We find ourselves simultaneously more connected yet disconnected than ever before. The open-door policies of old have become intensified. While we may not be able to casually wander over to someone’s desk when we need immediate feedback on a particular task, we can ping them on services like Teams or Slack, or even text. They, in turn, can ping us whenever, 24/7. The rise of productivity tools has left our virtual doors perpetually open.

We might be deep into a project, poring over spreadsheets or graphic editing windows—and then it strikes. That chime. Suddenly, the toolbar menu in our project window is hidden beneath a chatbox.

Gone is our workflow as more message boxes pop up, burying our toolbars beneath. Inventor Hugo Gernsback might come to mind. Gernsback became so frustrated with things hindering his productivity in the 1920s that he famously created the “Isolator” Helmet to block out unwanted distractions. If we aren’t feeling quite as dramatic, we can simply close our chat services. But that defeats the point of these productivity tools—to enhance collaboration in the remote era. We turn to these services to improve communication and relationships with our modern teams. They come equipped with a range of emoticons and GIFs to punctuate humor and feelings the way our voices would do in person.
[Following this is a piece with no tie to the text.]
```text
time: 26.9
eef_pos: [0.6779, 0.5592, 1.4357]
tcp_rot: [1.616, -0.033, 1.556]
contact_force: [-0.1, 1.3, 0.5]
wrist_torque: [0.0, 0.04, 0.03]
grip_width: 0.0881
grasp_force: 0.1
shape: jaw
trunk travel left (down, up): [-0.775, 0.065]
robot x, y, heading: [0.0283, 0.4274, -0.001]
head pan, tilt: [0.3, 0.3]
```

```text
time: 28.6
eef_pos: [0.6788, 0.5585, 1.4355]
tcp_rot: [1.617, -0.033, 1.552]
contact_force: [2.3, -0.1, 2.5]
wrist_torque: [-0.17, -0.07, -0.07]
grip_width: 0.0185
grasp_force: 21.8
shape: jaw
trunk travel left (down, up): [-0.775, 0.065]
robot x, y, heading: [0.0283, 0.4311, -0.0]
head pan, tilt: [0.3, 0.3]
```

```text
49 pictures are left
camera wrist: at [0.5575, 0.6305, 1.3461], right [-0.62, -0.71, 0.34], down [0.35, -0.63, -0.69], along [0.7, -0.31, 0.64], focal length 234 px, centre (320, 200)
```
While we’ve come to lean on chat services to boost collaboration and productivity in virtual spaces, they sometimes have the inverse effect. In this podcast, flexible office advocate Lisette Sutherland discusses the dangers of collaboration overload. Another common symptom of virtual overexposure is “Zoom Fatigue,” covered in this video by the Goodwill Community Foundation.

Just like offices of old, virtual offices require some expectation of courtesy and boundaries. If we see that a colleague is marked as “Busy,” consider sending an email instead of an instant message. Likewise, evaluate whose feedback we really need for particular tasks. Do we need to contact several people, or just one?

Collaborative tools, when used without boundaries, can quickly become invasive and even harmful to the relationships they are meant to help. It’s up to us to identify and exercise decorum in this digital space. Like with in-person relationships, lack of courtesy risks further disconnection from one another.

“Good manners will open doors that the best education cannot.”